Así pues, la propuesta de Facal logra éxito en su propósito —que apoya además gráficamente con proyecciones de retratos de Leopoldo II o Conrad y, sobre todo, de decenas de congoleños reales, encadenados y torturados—, pero no acierta tanto en lo que se suponía que nos prometía la obra: El corazón de las tinieblas. No me parece mal que un director quiera hacer un planteamiento didáctico a partir de una obra ajena, pero eso es algo que siempre debe advertirse al espectador incauto. Las explicaciones iniciales —parcas, por lo demás— acerca de quiénes fueron Leopoldo II o Conrad son totalmente prescindibles. La sucesión de rótulos finales en que se amalgaman sin pausa las diferentes consecuencias de la expansión colonizadora de los belgas —et alii—, entremezclando cuestiones bélicas, políticas, económicas y éticas en absoluto anacronismo precipita y hace caótico un final que mereció ser más meditado y mejor. Las aspiraciones cinematográficas y/o documentales suelen lastrar las obras de teatro. Es algo que ocurre cada vez con más frecuencia y esta no ha sido una excepción: proyecciones y amplificación de sonido cayeron en el exceso y nos alejaron de las tablas.

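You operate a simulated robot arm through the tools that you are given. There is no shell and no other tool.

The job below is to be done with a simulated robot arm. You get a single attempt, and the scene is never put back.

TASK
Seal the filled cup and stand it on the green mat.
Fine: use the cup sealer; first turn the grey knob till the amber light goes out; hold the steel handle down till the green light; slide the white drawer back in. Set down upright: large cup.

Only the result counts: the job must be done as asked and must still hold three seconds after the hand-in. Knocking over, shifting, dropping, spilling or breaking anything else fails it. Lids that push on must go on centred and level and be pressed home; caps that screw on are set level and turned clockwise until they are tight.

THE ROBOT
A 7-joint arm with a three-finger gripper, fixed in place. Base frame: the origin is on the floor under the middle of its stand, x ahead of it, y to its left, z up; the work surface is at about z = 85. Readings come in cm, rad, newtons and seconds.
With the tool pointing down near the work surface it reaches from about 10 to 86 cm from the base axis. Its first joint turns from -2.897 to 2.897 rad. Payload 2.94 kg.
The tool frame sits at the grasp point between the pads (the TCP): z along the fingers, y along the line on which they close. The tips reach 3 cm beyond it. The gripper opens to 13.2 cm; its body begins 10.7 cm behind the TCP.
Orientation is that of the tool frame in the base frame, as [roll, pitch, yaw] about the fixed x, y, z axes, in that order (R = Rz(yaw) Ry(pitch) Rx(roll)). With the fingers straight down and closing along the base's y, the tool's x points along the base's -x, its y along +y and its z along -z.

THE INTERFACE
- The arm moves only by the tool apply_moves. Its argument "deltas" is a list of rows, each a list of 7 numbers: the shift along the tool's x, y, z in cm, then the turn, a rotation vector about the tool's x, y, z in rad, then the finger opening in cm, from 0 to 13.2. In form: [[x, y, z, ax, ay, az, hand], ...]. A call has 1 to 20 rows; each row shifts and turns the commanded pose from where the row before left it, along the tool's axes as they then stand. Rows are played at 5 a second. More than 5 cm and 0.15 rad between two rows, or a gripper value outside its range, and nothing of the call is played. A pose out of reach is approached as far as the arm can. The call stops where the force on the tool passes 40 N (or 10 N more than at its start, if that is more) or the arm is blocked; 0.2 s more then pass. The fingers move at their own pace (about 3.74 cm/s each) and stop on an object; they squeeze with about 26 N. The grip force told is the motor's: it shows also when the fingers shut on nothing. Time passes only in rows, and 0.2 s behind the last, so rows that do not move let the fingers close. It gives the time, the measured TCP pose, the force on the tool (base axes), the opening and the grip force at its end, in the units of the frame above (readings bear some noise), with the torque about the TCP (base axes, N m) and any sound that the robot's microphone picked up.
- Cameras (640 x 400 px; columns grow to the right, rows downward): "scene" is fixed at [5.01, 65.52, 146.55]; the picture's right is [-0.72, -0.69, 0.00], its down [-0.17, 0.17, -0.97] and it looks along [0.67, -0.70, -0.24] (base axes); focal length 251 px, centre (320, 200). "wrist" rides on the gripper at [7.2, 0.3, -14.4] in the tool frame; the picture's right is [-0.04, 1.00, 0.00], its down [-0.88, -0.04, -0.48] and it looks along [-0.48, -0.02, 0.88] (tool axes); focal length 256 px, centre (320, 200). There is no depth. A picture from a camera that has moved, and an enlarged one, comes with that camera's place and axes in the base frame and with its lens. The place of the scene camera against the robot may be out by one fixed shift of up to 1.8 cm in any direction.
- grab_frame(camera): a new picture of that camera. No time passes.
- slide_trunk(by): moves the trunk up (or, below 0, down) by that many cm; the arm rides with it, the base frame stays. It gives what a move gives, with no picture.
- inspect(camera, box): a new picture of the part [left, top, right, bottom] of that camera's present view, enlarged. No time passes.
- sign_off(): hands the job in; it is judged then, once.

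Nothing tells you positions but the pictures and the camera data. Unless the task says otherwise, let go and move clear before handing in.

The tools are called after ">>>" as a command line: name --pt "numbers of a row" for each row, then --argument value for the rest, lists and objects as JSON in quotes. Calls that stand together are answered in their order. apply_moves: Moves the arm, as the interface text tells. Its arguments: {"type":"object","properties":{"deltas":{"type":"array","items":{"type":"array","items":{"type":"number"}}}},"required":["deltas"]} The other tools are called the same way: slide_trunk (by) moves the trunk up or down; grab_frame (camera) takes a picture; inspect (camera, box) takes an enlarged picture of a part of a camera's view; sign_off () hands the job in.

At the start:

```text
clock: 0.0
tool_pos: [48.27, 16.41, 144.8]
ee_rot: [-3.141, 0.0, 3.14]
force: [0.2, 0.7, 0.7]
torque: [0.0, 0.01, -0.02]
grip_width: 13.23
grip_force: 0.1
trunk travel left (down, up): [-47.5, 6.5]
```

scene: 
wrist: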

En suma, la traducción al drama de El corazón de las tinieblas se nos quedó corta como obra per se, con desigualdades notables en el ritmo —un inicio con saltos incoherentes y un final interminable— y una ausencia de palpación de ese sórdido «horror» que Conrad tan bien nos transmite, a pesar de los contrastes de iluminación diseñados por Manolo Ramírez y los esfuerzos de los actores, más o menos correctos en su desempeño.